One thing I’m awful at is taking a cutlist to the lumberyard and figuring out which boards to buy, I either end up with too little or too much. Yesterday I’d picked up the boards for the base, figuring I’d build that first then swing by and get the stock for the top.

I’d heard some good things about Cutlist Plus so figured I’d use it to see how best to cut the pieces for the base from the stock I’d bought. Turns out if I use the pieces I bought for the base, and then go and get the stock for the top I’ll end up wasting about $200 worth of wood! So looks like I’ll be making my second trip to the lumberyard sooner than I thought… It really does go to show just how important optimizing your cuts is though, and I thoroughly recommend Cutlist Plus.

-- I am always doing that which I can not do, in order that I may learn how to do it. - Pablo Picasso



5 comments so far

View GaryK's profile

GaryK

10262 posts in 3453 days


#1 posted 02-28-2008 08:17 AM

I always use AutoCAD and draw 1 to 1 the pieces of lumber I have to use for a project.

Then draw all the pieces I need. Then I arrange them to get them to fit the best.

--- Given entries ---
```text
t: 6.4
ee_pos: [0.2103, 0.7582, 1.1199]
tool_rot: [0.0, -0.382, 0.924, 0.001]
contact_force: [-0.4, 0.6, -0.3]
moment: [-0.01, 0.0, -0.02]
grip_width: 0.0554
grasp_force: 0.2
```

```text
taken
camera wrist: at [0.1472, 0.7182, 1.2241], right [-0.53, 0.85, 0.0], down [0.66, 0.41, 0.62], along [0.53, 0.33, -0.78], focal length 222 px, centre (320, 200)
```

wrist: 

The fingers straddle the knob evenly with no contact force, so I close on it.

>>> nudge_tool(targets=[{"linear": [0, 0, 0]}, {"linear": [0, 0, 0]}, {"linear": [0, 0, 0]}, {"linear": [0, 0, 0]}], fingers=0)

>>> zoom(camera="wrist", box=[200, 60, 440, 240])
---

This allows me to take into account grain features and defects in my stock.

It helps to buy 10-20% more wood then you need. It will never go to waste, and it beats running
back to get more.

-- Gary - Never pass up the opportunity to make a mistake look like you planned it that way - Tyler, TX

View Scott Bryan's profile

Scott Bryan

27251 posts in 3286 days


#2 posted 02-28-2008 12:46 PM

Damian,

I have been using Cutlist about two years now and it does the job like you say. The only difficulty I have with it is remembering to keep the inventory updated since it tracks not only sheet goods and raw lumber but also the cut offs as well. Like you I heartily recommend it.

With regards to the wood I agree with Gary. Buy more than you need. It beats having to run back and forth to the lumberyard and it isn’t going to spoil. This way you have material on hand to start another project.

Thanks for the post.

-- Challenges are what make life interesting; overcoming them is what makes life meaningful- Joshua Marine

View Lee A. Jesberger's profile

Lee A. Jesberger

6821 posts in 3444 days


#3 posted 02-28-2008 02:40 PM

We too have been using cut list plus. In fact we’ve been using it since the original version came out.

I was cutting the parts for two very large kitchens, for which my buddy Bruce drew on auto cad, then optimized on this new program he found, Cut List. He spoke to the owner / creator of the program prior to ordering it. It was brand new at the time, so the owner asked him to report back to him with a testimonial.

The program was a huge time saver in laying out the pieces, which is also great help in cutting parts in an organized manner. Between this cut sheet program and the then brand new ezee-feed system, along with the newly purchased Jet sliding table attachment, the cutting procedure moved along very quickly. I could make all the full sheet crosscuts with the Jet table, then set up the ezee-feed unit, and then back to the Jet table to make crosscuts of the actual sizes.

I was blown away by how fast I was able to complete the sheet goods sizing.

Unfortunately, the first version didn’t include a label capability, and I was so into cutting parts with these three items working in unison I lost track of which parts were what! I cut all the pieces and had no idea where anything went.

Bruce, who was working at the job site called me to see how I liked the cut sheets. I told him it’s great except for the fact I had pieces all over the shop, and no idea where they go. It needs label capability.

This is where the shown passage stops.